Before the general meeting of an organization or a mutual fund, shareholders receive a package in the mail that contains a number of documents: financial reports, investment data as well as documents that announce critical issues ─ for example, proposals for changes to an organization’s share structure or their mergers and acquisitions. Unit holders or shareholders, the real owners of the mutual fund or company, vote on these matters at a general (often annual) meeting. However, if the shareholder does not have the ability to go to the meeting, she or he may vote on proposals by way of a proxy; proxy statements are among the documents included inside the pre-meeting mailing packages.
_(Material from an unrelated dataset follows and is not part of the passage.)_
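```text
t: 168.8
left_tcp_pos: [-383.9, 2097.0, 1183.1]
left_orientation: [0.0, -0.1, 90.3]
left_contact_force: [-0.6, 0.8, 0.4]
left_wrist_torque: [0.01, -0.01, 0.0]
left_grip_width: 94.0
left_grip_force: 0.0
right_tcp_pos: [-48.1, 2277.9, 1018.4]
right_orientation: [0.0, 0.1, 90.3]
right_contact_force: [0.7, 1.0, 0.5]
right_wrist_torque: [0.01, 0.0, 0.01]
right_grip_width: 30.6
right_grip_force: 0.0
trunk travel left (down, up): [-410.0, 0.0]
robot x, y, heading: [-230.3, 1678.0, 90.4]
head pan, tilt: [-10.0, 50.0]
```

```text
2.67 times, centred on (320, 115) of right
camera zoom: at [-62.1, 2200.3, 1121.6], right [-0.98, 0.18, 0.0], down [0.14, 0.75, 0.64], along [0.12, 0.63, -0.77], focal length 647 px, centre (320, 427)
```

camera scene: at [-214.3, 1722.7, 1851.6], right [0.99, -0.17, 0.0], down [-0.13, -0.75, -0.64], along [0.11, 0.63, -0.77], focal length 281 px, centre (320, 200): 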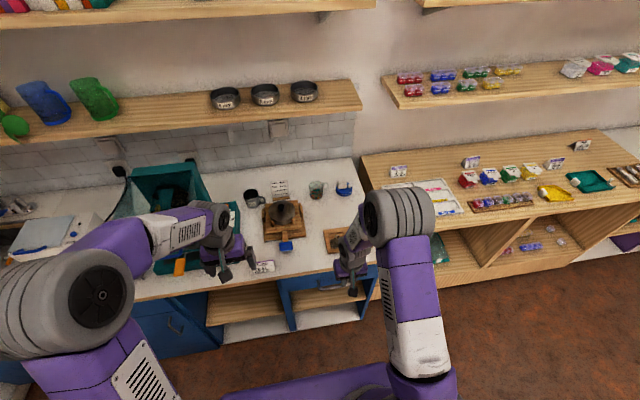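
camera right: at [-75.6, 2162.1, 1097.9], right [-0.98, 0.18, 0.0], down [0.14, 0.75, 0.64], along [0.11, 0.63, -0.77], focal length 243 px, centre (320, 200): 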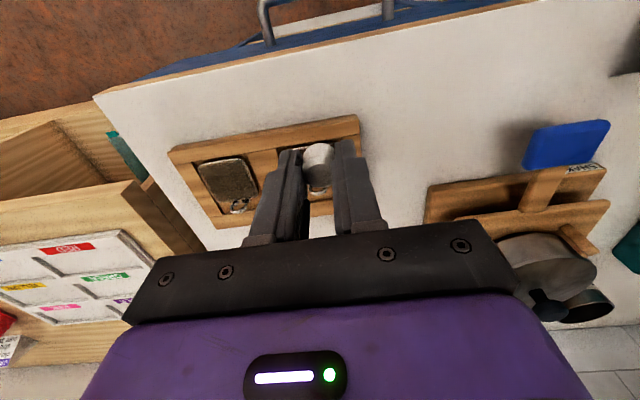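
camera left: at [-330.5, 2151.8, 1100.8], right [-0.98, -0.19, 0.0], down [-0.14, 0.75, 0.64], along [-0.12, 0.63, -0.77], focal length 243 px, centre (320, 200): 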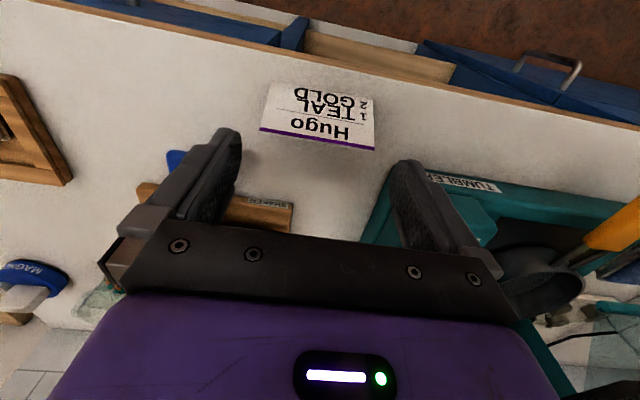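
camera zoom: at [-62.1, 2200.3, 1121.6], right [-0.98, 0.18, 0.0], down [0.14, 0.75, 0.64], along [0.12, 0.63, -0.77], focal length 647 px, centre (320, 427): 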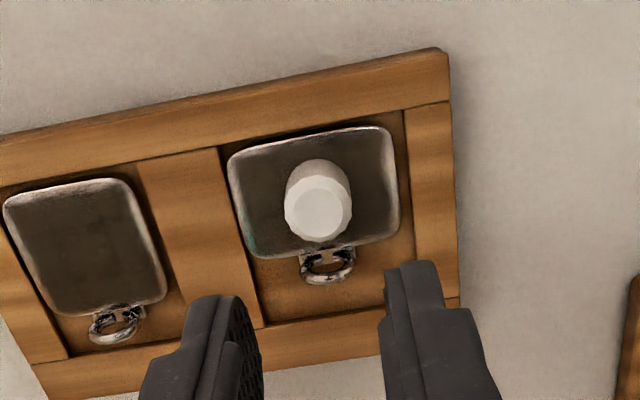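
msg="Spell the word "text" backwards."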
What is the purpose of proxy voting?
Proxy voting allows shareholders to influence an organization’s or mutual fund’s operations or governance which might fall out of the perimeters of financial considerations. Therefore, it’s important for shareholders to engage in the voting process and make their decisions based on a complete understanding of the legal documentation and information given to them.
At the shareholder meeting, investors who have common shares (or a mutual fund unit) typically receive a single vote per share (unit), unless they have shares that carry extra voting provisions. The shareholders absent from the meeting who haven’t used proxy cards that bear their signature get their votes abstained — they’ll count neither for nor against proposals tabled at a meeting.
However, shareholder proxy voting permits shareholders to vote without attending the shareholder meeting; therefore, investors have the ability to vote on and own equities in mutual funds and companies which may be registered and located around the world.
Electronically Voting Proxies
In the era of the internet, investors can not only buy and sell their stocks online, but also cast proxy votes. Official documents are given to shareholders in electronic format then they can log onto a system using a control number or personal ID number and vote for or against the presented resolutions. Entire documentation delivery processes may be automated electronically.